TO-DO LIST.
1 – Show the exact text of the source document starting from "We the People" and stopping at the end of "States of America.".
2 – Carry the source document on from its last sentence.
=== SOURCE DOCUMENT ===
When, in the course of human events, it becomes necessary for one people to dissolve the political bands which have connected them with another, and to assume among the powers of the earth, the separate and equal station to which the laws of nature and of nature’s God entitle them, a decent respect to the opinions of mankind requires that they should declare the causes which impel them to the separation.

Then ponder the respectful, moral and enlightened reach of the Preamble to the Constitution, the hallowed document that Leiter and Obama ought to be paying attention to when deciding to remotely snuff human lives (including, by all reports, those of American citizens) without the protection of due process and by the cold mechanical death by drone:

We the People of the United States, in Order to form a more perfect Union, establish Justice, insure domestic Tranquility, provide for the common defence, promote the general Welfare, and secure the Blessings of Liberty to ourselves and our Posterity, do ordain and establish this Constitution for the United States of America.
=== MATERIAL ===
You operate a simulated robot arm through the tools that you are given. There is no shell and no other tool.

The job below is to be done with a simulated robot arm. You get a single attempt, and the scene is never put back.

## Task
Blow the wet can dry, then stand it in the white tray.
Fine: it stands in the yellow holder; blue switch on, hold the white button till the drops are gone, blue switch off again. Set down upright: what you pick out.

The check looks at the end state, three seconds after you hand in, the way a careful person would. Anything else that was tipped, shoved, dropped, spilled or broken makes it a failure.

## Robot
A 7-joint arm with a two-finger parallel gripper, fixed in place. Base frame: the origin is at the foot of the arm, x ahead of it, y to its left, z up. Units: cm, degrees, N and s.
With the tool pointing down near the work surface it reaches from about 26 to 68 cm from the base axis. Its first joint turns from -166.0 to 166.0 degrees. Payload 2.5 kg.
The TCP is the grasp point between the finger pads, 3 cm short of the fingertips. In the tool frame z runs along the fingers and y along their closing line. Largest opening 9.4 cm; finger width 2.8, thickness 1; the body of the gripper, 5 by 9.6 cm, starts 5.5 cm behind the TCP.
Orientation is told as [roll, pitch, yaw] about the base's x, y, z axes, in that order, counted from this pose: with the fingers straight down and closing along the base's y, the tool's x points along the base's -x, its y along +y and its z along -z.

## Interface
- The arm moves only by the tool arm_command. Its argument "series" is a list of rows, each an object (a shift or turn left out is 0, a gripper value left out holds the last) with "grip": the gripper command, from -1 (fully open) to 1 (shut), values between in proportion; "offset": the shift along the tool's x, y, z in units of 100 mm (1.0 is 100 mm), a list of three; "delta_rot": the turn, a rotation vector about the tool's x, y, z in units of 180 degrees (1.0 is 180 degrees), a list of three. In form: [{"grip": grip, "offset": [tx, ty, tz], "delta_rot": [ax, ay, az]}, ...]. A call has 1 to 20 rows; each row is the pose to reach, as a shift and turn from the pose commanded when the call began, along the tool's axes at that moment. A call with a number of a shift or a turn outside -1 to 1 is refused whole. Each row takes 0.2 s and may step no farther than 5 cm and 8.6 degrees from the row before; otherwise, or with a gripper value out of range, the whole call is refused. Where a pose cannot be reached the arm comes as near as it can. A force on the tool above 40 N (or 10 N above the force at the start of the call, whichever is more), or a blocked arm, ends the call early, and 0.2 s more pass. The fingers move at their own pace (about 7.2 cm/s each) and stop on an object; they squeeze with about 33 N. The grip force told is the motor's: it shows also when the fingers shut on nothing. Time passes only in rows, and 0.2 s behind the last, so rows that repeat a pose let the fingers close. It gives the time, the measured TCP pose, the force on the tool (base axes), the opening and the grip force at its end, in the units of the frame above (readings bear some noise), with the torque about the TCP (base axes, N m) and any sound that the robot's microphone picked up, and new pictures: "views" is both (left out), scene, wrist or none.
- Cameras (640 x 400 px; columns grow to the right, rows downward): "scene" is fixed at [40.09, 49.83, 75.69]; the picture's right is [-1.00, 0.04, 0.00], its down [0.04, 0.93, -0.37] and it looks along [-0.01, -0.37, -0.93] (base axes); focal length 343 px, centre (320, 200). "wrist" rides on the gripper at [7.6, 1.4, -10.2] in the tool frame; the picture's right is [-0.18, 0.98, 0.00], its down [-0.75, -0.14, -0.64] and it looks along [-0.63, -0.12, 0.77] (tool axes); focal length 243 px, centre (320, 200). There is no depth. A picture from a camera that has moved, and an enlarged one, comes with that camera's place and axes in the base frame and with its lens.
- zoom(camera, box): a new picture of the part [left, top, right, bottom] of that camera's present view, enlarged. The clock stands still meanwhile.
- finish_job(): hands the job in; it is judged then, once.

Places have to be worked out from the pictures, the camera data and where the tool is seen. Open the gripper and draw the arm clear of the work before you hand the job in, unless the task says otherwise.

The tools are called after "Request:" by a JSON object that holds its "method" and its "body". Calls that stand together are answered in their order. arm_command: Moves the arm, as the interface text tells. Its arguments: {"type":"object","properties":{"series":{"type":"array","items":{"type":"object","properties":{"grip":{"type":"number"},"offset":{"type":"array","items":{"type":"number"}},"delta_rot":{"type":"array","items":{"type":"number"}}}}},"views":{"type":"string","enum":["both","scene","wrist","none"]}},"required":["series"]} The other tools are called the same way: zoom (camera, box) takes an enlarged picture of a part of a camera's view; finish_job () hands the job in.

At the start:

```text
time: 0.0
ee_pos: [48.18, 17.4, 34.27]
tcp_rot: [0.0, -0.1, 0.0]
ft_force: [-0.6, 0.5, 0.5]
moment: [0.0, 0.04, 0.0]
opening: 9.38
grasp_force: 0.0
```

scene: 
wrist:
===
ANSWERS TO THE TASKS.
1 –
We the People of the United States, in Order to form a more perfect Union, establish Justice, insure domestic Tranquility, provide for the common defence, promote the general Welfare, and secure the Blessings of Liberty to ourselves and our Posterity, do ordain and establish this Constitution for the United States of America.

2 –
The Declaration is an affirmative statement of manifest authority; the Constitution is a self imposed restriction of manifest authority and protection of due process in the face of it. So, there are a lot of issues with this whole gig surrounding Leiter and his nighttime is the right time to kill thing. And people were worried about Hillary getting a 3 am call; seems all so quaint now.

Oh, and by the way, T. Jeff it has now been concluded made a mistake in drafting the Declaration of Independence, and had it even more authoritarian than anybody ever knew:

Preservation scientists at the Library of Congress have discovered that Thomas Jefferson, even in the act of declaring independence from England, had trouble breaking free from monarchial rule.

In an early draft of the Declaration of Independence, Jefferson wrote the word “subjects,” when he referred to the American public. He then erased that word and replaced it with “citizens,” a term he used frequently throughout the final draft.

The Library released news of the struck word for the first time on Friday.

Jeebus, even dead presidents and founders are going rogue.

The other quite random thought I cannot pry from my beady little mind is the slathering coverage of the super hot, most awesomest, Redhead Rooskie Spy Babe, Anna Chapman. At first I could not figure out the singular fascination of the press with this chick who is being billed as the new “Bond Babe”.

Then it dawned on me. Chapman is hot, red, sultry and enticing. And she looks eerily like a young and come hither Maureen Dowd. Come on, you just know Howie Kurtz and his penis er the media is thinking that.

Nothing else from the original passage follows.